As we have already seen, the general statutory power in s 36 TA 1925 provides for the replacement of trustees in recognised circumstances. The effect of this section is to give the person with the power to appoint trustees the ability to
remove a trustee and appoint a new trustee in their place.

56
Q

3.3 Removal by the court or Charity Commission

A

The court’s statutory power to appoint trustees under s 41 TA 1925 also extends to the removal of trustees. In particular, this section envisages the court exercising a power to replace trustees in
cases where the trustee is bankrupt, lacks capacity or is a company which is in liquidation or has been dissolved.
The same power is exercisable by the Charity Commission where the trust is charitable.
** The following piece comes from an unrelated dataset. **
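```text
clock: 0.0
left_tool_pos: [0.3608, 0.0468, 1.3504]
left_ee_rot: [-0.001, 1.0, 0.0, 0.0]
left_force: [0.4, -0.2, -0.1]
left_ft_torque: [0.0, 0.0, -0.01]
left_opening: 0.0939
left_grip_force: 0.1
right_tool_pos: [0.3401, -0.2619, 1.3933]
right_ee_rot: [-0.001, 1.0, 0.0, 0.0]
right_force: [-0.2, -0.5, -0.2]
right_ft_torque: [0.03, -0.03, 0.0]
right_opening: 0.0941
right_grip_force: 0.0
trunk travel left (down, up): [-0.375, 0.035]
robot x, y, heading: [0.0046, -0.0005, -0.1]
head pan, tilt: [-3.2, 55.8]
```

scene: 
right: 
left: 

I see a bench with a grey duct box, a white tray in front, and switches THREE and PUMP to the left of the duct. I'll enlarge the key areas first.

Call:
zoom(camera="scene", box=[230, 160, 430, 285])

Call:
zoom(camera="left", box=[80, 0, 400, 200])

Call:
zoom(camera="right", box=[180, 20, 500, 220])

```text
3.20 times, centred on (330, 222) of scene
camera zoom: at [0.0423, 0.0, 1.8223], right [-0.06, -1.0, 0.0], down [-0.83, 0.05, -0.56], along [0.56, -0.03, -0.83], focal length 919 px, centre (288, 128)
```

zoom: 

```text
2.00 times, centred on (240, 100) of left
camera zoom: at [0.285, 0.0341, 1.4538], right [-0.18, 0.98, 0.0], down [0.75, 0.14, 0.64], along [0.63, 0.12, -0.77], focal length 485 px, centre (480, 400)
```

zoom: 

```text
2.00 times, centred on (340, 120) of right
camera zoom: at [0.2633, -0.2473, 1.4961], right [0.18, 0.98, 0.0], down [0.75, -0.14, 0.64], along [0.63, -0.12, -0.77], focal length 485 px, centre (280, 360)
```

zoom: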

Separately, the court also has an inherent jurisdiction to remove trustees in cases where it is concluded that it is not appropriate for the trustee to remain in office (eg where they act dishonestly).

57
Q

4 Retirement of trustees

4.1 Voluntary retirement

A

A trustee may retire from a trust and be discharged from their obligations without being replaced provided the following conditions are met the following (s 39(1) TA 1925):
* The trustee signs a deed declaring an intention to retire.
* After the trustee retires at least two trustees (or a trust corporation) remain.
* Written consent by deed of the co-trustees is obtained.
* Any action required to vest the trust property in the remaining trustees is carried out.

58
Q

4.2 Retirement at the direction of the beneficiaries

A

In addition to having a power under s 19 TLATA to appoint trustees, beneficiaries with Saunders v Vautier rights also have the power to compel a trustee to retire from the trust. The direction must
be made in writing and requires the agreement of all beneficiaries. As with voluntary retirement, the power can only be exercised if, after the retirement of the trustee, there will remain at least two trustees or one trust corporation.